Cosa prevede la global minimum tax

L’accordo sulla global miminum tax è stato firmato in sede Ocse da 137 Paesi nell’ottobre 2021. Si tratta di una normativa che richiede alle multinazionali di pagare un’aliquota fiscale minima del 15% in ogni Paese in cui operano, se tale Paese ha accettato l’introduzione della stessa. Nelle giurisdizioni in cui l’impresa non raggiunge un’aliquota del 15%, si dovrà pagare una tassa aggiuntiva per soddisfare questo minimo. Nel dettaglio, la tassa ha la finalità di evitare che i gruppi societari, che hanno un fatturato consolidato superiore a750 milioni di euro, scontino un livello di imposizione effettiva inferiore al 15% nei Paesi in cui operano, ivi compresa l’Italia.
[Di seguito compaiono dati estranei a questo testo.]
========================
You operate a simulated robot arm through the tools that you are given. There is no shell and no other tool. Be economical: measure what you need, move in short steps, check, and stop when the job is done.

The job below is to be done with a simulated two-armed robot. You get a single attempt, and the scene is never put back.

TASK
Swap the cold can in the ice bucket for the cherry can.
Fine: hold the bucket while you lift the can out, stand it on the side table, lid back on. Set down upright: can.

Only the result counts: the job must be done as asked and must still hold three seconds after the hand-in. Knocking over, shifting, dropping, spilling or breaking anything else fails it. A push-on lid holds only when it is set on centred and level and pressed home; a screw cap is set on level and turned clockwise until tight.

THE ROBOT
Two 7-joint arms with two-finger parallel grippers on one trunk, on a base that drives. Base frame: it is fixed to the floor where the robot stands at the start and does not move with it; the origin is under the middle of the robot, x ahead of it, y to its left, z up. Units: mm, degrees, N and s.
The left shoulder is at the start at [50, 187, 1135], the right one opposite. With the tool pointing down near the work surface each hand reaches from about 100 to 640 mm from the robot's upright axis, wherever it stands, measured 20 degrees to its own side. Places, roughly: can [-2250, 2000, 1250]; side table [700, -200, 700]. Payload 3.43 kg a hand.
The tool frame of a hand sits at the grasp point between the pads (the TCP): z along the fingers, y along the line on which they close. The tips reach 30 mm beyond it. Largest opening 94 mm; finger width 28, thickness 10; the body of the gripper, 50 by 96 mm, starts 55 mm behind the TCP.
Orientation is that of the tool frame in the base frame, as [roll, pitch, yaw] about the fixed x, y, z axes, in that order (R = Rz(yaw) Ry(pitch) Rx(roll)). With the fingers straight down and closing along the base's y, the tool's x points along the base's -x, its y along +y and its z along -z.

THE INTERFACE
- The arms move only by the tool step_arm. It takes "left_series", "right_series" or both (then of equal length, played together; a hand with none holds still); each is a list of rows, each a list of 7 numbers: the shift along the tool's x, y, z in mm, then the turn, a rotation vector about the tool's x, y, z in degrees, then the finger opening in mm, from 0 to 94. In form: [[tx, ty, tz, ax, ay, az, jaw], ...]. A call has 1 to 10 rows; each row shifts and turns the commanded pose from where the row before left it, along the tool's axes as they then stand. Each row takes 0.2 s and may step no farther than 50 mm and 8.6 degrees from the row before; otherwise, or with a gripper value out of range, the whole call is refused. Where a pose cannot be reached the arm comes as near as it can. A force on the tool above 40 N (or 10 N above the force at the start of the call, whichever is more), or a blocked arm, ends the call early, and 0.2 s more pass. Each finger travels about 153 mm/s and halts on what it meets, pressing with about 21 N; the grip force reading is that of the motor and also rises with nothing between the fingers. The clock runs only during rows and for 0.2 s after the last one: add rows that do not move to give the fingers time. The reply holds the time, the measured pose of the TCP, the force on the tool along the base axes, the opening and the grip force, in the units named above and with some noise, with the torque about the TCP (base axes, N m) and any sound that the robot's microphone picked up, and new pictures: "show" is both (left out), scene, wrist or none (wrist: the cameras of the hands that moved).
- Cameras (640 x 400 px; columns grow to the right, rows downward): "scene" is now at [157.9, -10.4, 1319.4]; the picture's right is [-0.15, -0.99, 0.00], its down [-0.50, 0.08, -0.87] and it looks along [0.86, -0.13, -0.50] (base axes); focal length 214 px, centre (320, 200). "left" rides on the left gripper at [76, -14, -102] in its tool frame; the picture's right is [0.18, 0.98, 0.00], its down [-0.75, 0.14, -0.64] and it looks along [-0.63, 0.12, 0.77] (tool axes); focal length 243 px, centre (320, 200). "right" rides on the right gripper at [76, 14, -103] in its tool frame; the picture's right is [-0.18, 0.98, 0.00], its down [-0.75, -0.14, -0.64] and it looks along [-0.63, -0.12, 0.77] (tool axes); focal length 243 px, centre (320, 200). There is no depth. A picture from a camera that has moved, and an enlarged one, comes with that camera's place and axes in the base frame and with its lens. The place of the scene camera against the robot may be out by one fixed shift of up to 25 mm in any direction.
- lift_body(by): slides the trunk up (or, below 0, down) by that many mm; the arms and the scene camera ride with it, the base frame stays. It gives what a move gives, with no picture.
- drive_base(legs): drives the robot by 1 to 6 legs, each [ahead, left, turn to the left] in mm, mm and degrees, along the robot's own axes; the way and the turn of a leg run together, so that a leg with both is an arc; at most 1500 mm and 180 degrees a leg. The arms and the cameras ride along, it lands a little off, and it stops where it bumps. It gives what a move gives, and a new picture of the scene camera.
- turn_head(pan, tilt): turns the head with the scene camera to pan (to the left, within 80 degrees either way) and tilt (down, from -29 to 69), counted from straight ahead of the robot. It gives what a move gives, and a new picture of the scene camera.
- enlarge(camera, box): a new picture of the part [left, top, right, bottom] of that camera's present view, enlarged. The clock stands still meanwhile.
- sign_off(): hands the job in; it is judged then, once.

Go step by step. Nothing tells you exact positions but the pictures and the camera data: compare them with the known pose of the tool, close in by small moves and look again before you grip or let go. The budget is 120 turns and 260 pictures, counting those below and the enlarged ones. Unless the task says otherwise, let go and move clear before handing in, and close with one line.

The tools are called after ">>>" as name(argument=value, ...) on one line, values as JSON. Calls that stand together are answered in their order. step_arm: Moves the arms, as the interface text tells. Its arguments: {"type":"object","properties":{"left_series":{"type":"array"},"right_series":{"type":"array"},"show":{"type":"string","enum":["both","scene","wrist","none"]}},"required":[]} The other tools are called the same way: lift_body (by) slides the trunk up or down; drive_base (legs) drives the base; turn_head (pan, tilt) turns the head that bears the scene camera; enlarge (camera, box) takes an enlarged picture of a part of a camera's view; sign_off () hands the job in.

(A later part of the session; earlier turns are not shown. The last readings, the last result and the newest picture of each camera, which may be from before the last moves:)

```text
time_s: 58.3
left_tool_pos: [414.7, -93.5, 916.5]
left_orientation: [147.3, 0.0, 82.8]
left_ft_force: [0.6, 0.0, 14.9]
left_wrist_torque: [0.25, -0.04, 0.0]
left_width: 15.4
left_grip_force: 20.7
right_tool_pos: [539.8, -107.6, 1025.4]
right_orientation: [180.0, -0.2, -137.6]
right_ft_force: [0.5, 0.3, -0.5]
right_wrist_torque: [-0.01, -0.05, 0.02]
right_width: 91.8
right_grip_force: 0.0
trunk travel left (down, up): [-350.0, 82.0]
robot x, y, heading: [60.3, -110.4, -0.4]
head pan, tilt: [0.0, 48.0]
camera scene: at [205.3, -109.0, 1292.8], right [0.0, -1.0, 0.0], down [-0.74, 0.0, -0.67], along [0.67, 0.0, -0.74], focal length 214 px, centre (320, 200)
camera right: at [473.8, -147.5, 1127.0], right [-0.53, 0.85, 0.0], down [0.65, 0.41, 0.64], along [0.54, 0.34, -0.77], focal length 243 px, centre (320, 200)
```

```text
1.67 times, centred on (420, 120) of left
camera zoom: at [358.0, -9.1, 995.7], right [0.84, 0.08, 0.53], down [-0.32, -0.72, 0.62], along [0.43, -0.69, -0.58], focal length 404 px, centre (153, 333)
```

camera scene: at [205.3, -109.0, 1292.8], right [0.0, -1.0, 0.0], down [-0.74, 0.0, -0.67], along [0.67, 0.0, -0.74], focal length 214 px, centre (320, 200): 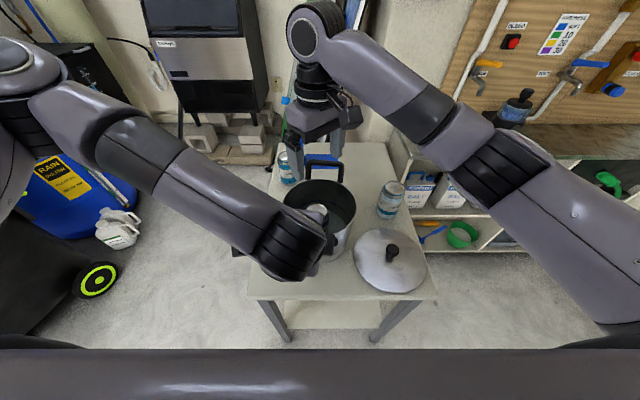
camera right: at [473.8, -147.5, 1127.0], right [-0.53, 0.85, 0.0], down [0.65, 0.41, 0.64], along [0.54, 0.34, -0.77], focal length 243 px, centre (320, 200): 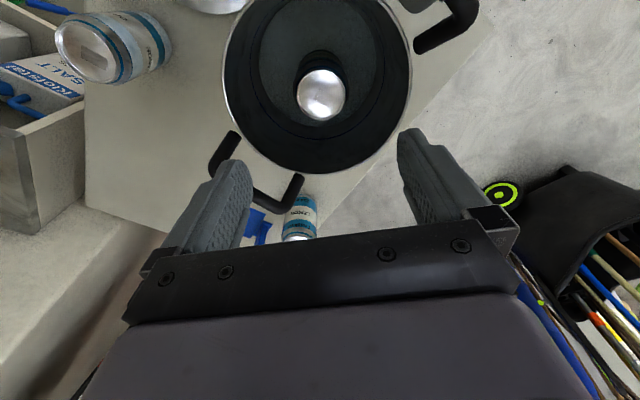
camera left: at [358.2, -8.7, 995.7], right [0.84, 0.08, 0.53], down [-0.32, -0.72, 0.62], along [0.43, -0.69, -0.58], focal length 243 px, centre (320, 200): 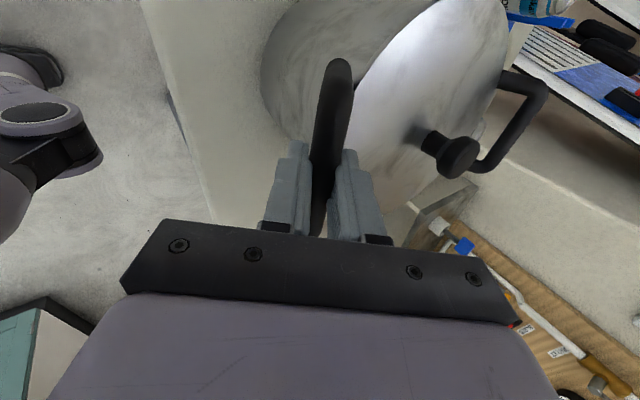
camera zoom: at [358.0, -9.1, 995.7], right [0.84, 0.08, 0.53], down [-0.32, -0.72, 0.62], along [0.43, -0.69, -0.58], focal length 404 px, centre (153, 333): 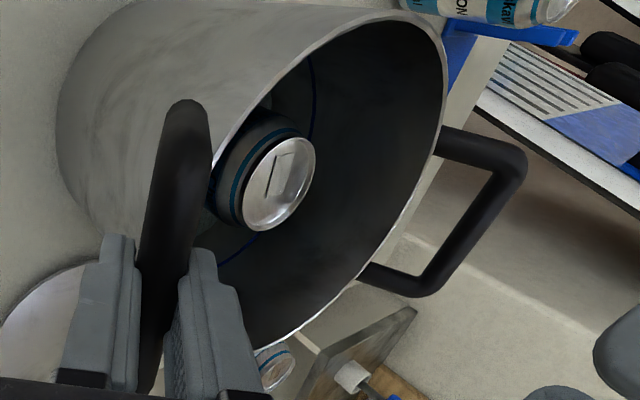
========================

La sua introduzione non è stata cosa semplice, vista la resistenza di molte capitali che usavano la leva del fisco per attrarre le grandi società. Nel dicembre del 2021 la global minimum tax è stata adottata anche dall’Unione Europea, superando le obiezioni di Paesi come l’Irlanda che prevedeva regimi fiscali agevolati anche a imprese provenienti dai 27 Stati membri. L’Italia ha recepito la direttiva europea con un decreto legislativo nel dicembre del 2023.

Gli altri ordini esecutivi in ambito economico, dalle trivellazioni alle auto elettriche

Questa decisione fa il paio, dal punto di vista economico-fiscale, con la scelta di firmare ordini esecutivi che allentano le regole sulle trivellazioni e sull’estrazione mineraria, eliminando al tempo stesso alcuni incentivi economici alla produzione di energia rinnovabile (nonché alla produzione e vendita di auto elettriche). Trump ha infatti dichiarato un’emergenza energetica nazionale, la prima nella storia del Paese, che nei suoi intenti dovrebbe permettergli di sospendere temporaneamente alcune regole di tutela ambientale o velocizzare il rilascio di permessi per alcuni progetti di estrazione mineraria.

Insomma, al suono di Drill, baby, Drill!, come ripetuto anche ieri sera nel suo primo discorso da presidente in carica, il tycoon ha mostrato al mondo quale sarà il programma economico della seconda amministrazione Trump. E se questo dovesse richiedere l’uscita da altri trattati o accordi internazionali, di certo non si tirerà indietro.